The CEO’s decision earned him praise and ridicule form across the business community.
Last year, Seattle-based Gravity Payments’ CEO Dan Price established a $70,000-a-year minimum wage at his company. The announcement earned him attention from Hollywood reality-TV producers, requests to study his radical experiment from Harvard Business School, and Rush Limbaugh branded him a socialist. So now that it’s been over six months, how did his experiment turn out?
First, let’s remember how it all started. Back in 2011, Price spotted a $35,000-a-year entry-level employee smoking a cigarette on break with a sour look on his face. Price asked what was wrong and he responded, “You’re ripping me off.” Taken aback because he believed he treated his employees fairly, Price responded, “Your pay is based on market rates. If you have different data, please let me know.” Then the employee uncharacteristically snapped back with, “You brag about how financially disciplined you are, but that just translates into me not making enough money to live a decent life.”
Distressed from the interaction, Price began to re-evaluate his employee compensation, “I was so scared about the recession that I was proactively, and proudly, hurting my staff.” So for the next three years, he began handing out 20% annual raises to all of his employees. Miraculously, in the first year, profits still outpaced wage growth with productivity up 30-40%. He did it again the next year and enjoyed similar results. Finally, this spring, he made a dramatic announcement to his staff: Over the next three years, Gravity will phase in a minimum wage of $70,000. Price then dramatically slashed his $1.1 million-a-year-salary down to $70,000. Once a cautious businessman, Price had been transformed into a warrior in the battle against income inequality.
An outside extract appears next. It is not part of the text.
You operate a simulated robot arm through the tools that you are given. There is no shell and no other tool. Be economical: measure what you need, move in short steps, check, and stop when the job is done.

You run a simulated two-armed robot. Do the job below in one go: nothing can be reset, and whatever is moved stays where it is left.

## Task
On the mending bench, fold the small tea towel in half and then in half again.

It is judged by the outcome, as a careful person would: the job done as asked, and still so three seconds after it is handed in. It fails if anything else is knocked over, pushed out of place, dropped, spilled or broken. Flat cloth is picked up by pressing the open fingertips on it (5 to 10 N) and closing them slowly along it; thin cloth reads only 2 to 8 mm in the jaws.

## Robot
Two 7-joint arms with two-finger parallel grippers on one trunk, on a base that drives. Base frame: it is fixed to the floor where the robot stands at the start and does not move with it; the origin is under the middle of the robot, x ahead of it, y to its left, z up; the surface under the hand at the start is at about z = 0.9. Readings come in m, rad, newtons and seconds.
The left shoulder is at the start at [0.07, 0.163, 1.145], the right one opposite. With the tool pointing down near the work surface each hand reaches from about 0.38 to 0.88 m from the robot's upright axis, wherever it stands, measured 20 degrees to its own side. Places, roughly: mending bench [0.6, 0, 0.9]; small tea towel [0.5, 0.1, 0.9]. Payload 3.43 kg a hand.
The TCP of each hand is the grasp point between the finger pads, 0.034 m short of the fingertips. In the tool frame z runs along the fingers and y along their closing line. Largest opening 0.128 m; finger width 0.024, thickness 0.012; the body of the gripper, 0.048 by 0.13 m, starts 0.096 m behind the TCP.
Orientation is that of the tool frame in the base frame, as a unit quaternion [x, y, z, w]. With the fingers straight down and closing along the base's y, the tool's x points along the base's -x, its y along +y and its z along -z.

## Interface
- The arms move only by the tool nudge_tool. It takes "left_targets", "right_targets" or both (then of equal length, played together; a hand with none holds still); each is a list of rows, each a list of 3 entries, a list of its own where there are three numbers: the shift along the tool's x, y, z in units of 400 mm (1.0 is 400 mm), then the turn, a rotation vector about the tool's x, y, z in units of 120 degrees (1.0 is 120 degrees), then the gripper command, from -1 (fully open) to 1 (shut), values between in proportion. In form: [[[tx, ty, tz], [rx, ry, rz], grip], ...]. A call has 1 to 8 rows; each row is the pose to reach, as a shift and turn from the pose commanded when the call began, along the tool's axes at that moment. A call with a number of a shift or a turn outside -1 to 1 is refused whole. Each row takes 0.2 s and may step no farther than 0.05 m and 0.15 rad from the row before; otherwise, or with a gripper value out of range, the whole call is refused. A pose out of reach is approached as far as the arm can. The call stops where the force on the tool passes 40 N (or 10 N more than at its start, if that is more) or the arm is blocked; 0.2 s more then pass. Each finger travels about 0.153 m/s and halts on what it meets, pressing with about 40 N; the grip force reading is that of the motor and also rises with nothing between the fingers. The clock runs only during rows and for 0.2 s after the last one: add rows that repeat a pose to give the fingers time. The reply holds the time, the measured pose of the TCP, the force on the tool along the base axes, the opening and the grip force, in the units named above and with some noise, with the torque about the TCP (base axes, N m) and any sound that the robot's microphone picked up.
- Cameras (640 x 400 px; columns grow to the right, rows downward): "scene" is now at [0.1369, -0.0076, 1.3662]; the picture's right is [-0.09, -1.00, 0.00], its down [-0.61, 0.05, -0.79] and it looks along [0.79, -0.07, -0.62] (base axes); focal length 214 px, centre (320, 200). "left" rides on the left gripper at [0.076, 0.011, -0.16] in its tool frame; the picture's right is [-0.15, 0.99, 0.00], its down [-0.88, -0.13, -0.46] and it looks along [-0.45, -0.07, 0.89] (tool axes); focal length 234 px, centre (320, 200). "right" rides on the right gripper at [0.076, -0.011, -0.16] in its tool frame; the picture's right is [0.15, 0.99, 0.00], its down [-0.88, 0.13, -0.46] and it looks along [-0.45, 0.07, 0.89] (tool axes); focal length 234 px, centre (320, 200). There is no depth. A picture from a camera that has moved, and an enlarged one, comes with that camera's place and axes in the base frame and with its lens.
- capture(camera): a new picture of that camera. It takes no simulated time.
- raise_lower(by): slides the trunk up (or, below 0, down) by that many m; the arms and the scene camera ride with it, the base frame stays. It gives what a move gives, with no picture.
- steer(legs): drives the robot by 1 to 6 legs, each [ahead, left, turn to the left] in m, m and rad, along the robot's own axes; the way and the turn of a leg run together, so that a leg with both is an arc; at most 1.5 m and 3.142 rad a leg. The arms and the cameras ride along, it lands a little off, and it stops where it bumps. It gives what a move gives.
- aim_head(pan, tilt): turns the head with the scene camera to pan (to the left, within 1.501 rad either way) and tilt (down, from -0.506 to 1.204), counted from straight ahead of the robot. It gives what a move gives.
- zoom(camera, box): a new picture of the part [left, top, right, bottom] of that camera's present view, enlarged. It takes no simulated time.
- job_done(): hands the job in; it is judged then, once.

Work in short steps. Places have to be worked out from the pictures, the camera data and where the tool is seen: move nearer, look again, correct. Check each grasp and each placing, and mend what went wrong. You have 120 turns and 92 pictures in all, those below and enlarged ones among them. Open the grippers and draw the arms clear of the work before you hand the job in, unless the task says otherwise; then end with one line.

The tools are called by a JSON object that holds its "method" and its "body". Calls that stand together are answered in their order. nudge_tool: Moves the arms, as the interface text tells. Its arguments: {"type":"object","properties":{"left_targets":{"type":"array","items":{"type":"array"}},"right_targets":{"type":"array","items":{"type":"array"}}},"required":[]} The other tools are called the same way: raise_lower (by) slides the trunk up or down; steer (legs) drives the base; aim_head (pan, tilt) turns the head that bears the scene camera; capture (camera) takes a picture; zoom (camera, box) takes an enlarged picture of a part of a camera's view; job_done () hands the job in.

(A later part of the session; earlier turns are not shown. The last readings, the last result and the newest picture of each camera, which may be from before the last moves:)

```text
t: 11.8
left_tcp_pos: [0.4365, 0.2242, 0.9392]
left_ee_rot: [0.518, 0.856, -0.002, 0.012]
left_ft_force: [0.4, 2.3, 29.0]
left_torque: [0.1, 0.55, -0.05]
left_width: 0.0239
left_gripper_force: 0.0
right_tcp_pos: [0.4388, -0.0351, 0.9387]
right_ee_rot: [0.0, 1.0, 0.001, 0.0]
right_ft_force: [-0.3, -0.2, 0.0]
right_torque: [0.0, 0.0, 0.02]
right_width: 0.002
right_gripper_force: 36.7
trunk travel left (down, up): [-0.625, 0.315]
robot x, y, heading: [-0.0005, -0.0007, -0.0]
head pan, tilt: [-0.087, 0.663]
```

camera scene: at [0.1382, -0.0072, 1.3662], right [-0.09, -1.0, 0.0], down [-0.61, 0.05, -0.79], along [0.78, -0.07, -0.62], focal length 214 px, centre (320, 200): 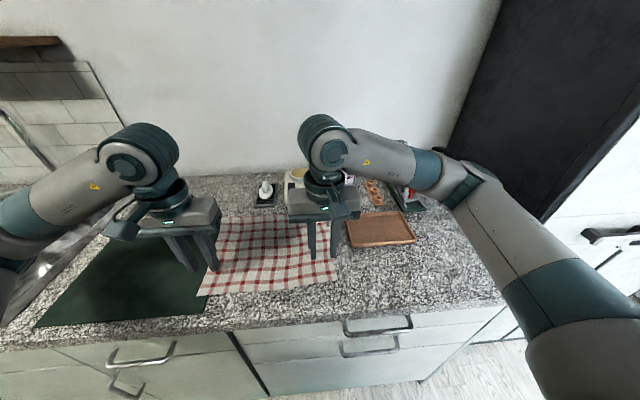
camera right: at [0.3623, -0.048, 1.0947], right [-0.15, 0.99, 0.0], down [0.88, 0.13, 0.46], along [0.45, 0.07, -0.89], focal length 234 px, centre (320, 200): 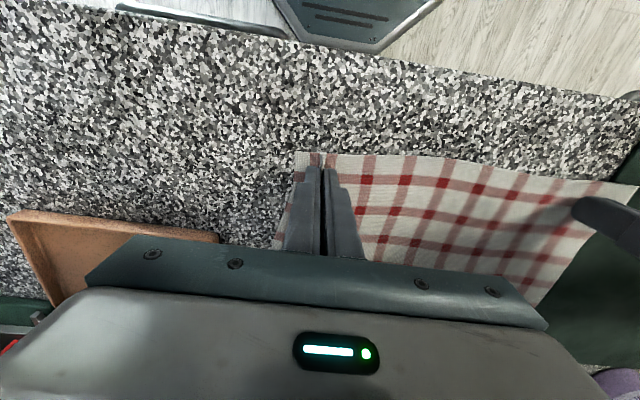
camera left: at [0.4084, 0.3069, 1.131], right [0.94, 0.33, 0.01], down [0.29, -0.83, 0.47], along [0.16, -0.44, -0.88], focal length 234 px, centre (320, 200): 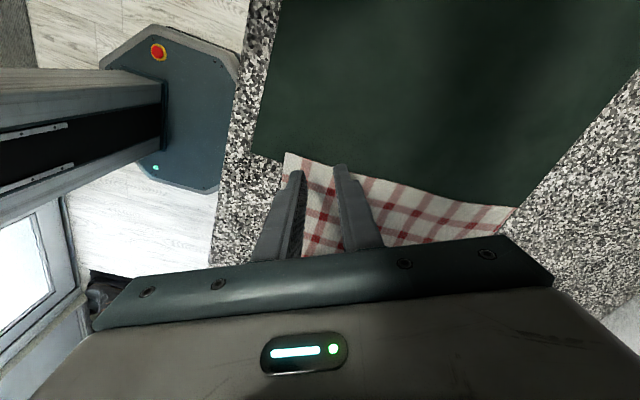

Since his big announcement, customer inquiries ballooned from 30 per month to 200, drastically dropping the money spent on customer acquisition. Gravity now has an employee retention rate of 91% compared to the 68% usually found in the tech industry. Over the past six months, revenue is growing at double the previous year’s rate. Although Gravity did lose a few customers that were put off by what they saw as a political statement, overall, Gravity’s customer retention rate grew from 91% to 95%.
Going forward, Price sees this as a first step in reaching his ultimate goal, improving the business world. “I want the scorecard we have as business leaders to be not about money, but about purpose, impact, and service. I want those to be the things that we judge ourselves on.”